Zusammen mit einer deutlich gesunkenen Zahl an Gründungsplanungen im vergangenen Jahr dürfte dies leider wieder für einen Rückgang der Gründungstätigkeit 2024 sorgen. Jährlich werden etwa doppelt so viele Gründungspläne abgebrochen, wie Gründungen realisiert werden“, kommentiert die Chefvolkswirtin Dr. Fritzi Köhler-Geib die Situation im Gründerland Deutschland, auf dem sich vielfach auch die Franchise-Geber tummeln und auf Leads hoffen. Denn mit einem erprobten Geschäftsmodell lässt sich durchaus Staat machen, vorausgesetzt, die die nachrückende Generation sieht in ihrer Work-Life-Balance auch den Traum vomeigenen Chefsessel vor.

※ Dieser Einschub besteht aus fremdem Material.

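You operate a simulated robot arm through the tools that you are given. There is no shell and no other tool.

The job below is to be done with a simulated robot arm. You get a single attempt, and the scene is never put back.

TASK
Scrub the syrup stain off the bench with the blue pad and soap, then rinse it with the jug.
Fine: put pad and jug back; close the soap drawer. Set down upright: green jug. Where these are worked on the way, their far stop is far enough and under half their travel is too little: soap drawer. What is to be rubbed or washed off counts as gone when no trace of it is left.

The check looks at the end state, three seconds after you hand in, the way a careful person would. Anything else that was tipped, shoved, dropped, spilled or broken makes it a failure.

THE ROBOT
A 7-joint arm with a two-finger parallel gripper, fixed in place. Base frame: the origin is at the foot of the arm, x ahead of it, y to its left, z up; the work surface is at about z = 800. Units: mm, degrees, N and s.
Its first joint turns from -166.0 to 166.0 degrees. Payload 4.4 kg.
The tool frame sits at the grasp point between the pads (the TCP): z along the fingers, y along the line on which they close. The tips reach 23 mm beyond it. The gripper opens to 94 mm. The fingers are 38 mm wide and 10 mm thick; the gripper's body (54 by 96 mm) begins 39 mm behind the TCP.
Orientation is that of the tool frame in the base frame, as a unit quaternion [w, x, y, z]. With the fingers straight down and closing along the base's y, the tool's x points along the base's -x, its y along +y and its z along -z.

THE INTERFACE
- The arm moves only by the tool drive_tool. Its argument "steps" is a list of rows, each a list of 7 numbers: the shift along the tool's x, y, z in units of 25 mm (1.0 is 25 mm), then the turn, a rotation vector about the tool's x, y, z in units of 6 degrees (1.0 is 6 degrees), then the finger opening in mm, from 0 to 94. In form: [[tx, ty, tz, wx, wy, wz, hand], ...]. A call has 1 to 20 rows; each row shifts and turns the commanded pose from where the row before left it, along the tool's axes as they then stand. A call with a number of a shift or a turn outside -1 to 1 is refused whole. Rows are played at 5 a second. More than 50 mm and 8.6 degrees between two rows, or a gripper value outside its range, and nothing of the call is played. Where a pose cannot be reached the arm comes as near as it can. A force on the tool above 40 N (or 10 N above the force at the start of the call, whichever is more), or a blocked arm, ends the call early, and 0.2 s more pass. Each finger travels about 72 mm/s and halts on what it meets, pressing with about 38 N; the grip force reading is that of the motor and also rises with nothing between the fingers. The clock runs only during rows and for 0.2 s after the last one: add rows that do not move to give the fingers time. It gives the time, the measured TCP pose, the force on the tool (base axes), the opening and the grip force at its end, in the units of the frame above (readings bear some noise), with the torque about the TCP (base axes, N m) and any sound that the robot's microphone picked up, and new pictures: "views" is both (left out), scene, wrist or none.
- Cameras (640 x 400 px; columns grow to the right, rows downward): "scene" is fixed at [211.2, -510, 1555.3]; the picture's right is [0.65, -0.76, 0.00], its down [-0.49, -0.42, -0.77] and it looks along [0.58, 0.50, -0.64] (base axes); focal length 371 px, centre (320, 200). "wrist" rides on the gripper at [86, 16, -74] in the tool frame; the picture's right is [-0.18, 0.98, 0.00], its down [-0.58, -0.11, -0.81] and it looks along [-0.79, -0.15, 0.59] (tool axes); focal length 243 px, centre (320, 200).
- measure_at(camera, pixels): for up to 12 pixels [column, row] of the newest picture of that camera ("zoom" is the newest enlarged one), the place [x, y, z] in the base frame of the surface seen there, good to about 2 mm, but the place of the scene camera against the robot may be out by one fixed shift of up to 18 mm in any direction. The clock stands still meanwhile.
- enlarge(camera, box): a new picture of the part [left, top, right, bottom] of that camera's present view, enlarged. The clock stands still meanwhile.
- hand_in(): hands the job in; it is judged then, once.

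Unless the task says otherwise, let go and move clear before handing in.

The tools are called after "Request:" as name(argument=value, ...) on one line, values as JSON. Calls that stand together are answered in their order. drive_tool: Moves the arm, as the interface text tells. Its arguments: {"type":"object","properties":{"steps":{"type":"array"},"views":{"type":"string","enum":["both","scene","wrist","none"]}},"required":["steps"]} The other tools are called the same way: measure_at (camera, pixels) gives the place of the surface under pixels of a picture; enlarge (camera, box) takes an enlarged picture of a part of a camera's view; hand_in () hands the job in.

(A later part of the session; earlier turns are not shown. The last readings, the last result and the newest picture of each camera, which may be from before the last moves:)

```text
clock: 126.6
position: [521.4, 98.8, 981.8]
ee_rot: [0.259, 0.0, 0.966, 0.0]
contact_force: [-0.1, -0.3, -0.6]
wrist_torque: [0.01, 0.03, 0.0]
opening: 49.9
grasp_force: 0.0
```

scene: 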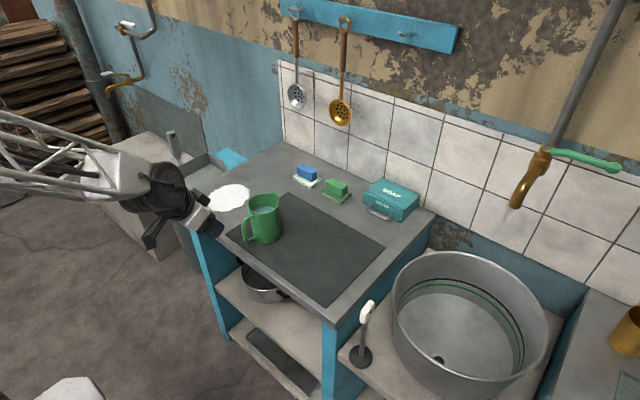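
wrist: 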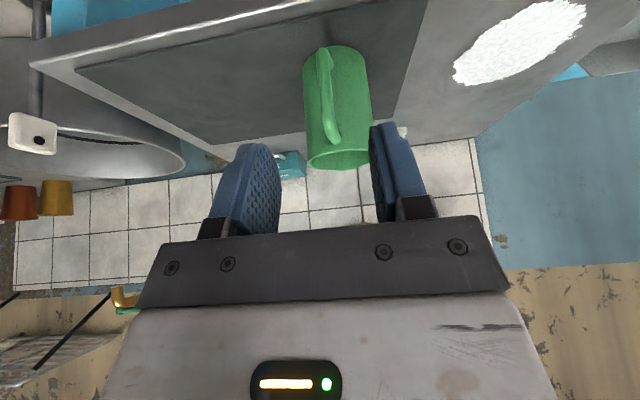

Die harten Fakten der Kreditanstalt für Wiederaufbau (KfW), die sich schon seit den 90ziger Jahren um Franchising kümmert, raubt jedoch selbst Optimisten jede Illusion. Danach hat die Gründungstätigkeit in Deutschland im Jahr 2023 zwar leicht zugelegt, wie der KfW-Gründungsmonitor zeigt. So sei Zahl der Existenzgründungen auf 568.000 gestiegen (+3 %). Allerdings ging dabei die Zahl an Gründungen im Vollerwerb auf 205.000 zurück (-8 %), während es im Nebenerwerb mit 363.000 wieder mehr Gründungen gab (+11 %). Fazit: „Insgesamt fehlte der Gründungstätigkeit 2023 jedoch der entscheidende Impuls. Die Prognosen für Konjunktur und Arbeitsmarkt lassen ähnlich schwache Impulse im laufenden Jahr 2024 erwarten.“ Ob die vom Deutschen Franchiseverband(DFV) unlängst angekündigte Kampagne mit dem Slogan „Franchise. Unser Erfolg hat System.“ potenzielle Gründer elektrisiert oder schlichtweg sich nur die Franchise-Community selbst beweihräuchert, mag der geneigte Leser der Botschaft selbst entscheiden.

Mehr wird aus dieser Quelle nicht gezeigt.